BEGIN Exercise materials

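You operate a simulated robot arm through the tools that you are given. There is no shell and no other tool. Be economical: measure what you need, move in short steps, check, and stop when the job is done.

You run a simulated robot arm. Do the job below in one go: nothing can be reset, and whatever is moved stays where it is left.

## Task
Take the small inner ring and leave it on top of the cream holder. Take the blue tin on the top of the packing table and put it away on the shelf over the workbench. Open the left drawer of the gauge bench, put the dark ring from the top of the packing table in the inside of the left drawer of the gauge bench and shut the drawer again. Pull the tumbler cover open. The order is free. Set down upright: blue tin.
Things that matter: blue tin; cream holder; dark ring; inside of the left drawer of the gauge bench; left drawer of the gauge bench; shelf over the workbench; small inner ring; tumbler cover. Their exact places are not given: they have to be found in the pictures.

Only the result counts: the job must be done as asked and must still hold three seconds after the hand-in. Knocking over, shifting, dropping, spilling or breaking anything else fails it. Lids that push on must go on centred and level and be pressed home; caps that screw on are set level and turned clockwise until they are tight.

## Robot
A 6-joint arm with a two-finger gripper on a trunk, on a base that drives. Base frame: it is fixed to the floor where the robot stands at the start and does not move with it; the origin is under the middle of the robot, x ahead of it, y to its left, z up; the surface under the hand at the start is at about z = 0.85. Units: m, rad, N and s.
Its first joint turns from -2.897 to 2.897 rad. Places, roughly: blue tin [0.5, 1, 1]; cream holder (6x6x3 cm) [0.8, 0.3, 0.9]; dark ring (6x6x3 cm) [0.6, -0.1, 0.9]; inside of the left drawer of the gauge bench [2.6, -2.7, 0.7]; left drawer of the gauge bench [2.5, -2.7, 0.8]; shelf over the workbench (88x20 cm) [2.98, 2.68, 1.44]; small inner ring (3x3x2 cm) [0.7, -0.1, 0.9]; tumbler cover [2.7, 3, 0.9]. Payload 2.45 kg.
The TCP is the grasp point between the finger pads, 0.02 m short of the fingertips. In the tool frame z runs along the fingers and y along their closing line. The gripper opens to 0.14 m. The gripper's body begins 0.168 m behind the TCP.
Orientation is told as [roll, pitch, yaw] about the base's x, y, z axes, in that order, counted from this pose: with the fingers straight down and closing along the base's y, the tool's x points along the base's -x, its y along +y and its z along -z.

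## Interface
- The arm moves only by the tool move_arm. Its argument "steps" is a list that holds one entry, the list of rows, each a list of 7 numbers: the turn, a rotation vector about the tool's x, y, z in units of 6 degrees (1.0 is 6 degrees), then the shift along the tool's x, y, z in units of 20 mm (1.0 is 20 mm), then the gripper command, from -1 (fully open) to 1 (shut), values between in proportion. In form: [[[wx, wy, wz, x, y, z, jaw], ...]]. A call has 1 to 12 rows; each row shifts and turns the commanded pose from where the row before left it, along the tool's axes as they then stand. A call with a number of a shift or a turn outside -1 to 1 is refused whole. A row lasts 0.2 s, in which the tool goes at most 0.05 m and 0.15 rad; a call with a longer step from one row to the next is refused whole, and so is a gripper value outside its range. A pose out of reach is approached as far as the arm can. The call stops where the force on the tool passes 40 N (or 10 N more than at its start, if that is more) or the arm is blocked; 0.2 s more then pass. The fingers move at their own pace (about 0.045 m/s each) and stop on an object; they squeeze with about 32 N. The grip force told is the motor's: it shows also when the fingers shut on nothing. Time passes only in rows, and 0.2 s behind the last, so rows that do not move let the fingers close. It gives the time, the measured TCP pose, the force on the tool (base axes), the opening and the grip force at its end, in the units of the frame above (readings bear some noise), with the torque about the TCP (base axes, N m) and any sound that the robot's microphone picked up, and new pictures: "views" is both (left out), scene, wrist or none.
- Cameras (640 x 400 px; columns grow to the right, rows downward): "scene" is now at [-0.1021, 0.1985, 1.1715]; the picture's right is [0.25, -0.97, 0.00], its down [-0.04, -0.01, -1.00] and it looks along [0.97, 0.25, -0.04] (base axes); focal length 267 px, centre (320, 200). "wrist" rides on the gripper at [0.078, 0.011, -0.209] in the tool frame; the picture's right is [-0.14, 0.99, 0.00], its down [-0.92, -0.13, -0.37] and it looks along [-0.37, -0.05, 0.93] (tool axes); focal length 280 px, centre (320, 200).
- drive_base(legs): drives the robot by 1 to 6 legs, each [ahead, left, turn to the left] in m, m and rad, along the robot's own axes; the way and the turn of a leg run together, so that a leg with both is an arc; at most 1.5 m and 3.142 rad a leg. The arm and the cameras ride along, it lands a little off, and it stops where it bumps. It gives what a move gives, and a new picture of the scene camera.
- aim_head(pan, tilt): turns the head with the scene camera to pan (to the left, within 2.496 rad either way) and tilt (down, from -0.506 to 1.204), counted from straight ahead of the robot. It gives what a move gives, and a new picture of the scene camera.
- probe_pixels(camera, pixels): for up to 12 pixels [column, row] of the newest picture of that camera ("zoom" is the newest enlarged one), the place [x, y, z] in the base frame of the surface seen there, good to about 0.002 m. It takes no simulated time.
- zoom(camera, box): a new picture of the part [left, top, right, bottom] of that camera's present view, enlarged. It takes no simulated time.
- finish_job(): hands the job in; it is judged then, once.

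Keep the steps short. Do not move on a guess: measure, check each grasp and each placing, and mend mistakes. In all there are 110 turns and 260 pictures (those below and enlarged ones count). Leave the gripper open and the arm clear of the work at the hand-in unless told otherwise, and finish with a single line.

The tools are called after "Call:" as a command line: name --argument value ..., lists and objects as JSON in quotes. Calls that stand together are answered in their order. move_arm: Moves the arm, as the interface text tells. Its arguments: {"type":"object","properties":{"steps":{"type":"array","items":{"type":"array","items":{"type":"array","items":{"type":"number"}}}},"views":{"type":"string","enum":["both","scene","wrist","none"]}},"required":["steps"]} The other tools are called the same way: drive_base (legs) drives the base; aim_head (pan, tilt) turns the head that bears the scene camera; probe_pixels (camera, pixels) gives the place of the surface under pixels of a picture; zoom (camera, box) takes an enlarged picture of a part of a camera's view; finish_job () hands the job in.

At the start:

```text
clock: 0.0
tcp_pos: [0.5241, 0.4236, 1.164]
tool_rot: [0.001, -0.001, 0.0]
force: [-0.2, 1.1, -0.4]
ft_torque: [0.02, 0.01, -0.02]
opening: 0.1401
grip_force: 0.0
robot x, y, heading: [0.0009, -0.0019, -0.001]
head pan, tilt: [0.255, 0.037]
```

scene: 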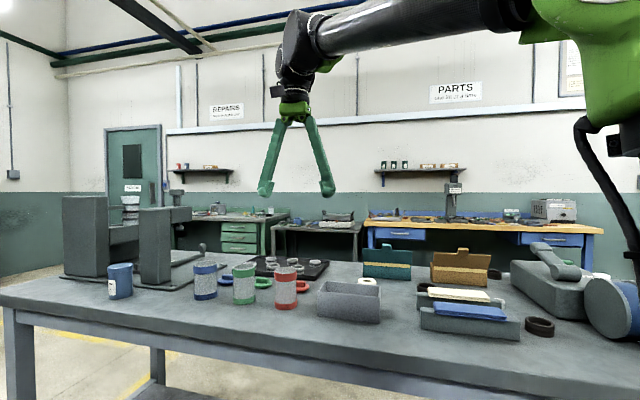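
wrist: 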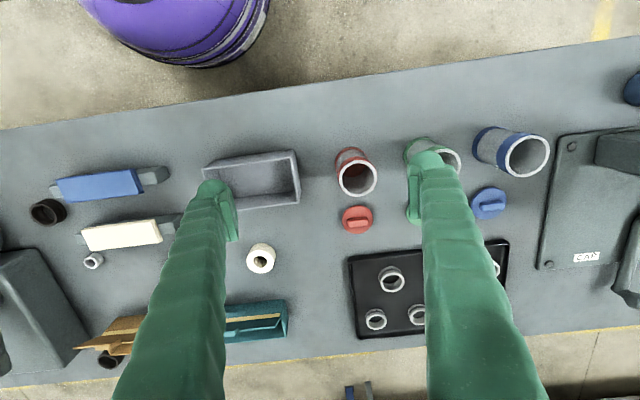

END Exercise materials
BEGIN Exercise materials

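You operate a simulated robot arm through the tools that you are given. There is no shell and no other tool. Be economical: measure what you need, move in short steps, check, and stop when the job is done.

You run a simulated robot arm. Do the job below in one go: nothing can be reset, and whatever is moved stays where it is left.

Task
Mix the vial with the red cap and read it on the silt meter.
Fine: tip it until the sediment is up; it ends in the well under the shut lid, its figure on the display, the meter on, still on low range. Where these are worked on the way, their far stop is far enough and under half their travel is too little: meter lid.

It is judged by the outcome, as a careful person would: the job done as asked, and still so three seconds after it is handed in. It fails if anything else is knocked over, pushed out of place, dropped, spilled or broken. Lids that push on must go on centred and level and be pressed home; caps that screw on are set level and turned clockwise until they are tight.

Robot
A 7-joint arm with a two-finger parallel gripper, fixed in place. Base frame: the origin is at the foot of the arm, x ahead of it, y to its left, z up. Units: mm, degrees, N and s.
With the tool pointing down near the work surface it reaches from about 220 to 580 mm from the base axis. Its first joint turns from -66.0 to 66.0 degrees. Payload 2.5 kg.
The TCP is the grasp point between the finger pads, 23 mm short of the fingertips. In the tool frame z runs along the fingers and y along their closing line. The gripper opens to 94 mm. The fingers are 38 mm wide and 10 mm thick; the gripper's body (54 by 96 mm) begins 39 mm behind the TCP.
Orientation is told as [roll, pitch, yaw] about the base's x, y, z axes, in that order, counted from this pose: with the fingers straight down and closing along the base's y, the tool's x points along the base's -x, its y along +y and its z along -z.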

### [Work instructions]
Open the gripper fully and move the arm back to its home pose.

END Exercise materials

### [Work instructions]
Every line that holds the string "Payload" should be returned.

### [Full output]
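Its first joint turns from -2.897 to 2.897 rad. Places, roughly: blue tin [0.5, 1, 1]; cream holder (6x6x3 cm) [0.8, 0.3, 0.9]; dark ring (6x6x3 cm) [0.6, -0.1, 0.9]; inside of the left drawer of the gauge bench [2.6, -2.7, 0.7]; left drawer of the gauge bench [2.5, -2.7, 0.8]; shelf over the workbench (88x20 cm) [2.98, 2.68, 1.44]; small inner ring (3x3x2 cm) [0.7, -0.1, 0.9]; tumbler cover [2.7, 3, 0.9]. Payload 2.45 kg.
With the tool pointing down near the work surface it reaches from about 220 to 580 mm from the base axis. Its first joint turns from -66.0 to 66.0 degrees. Payload 2.5 kg.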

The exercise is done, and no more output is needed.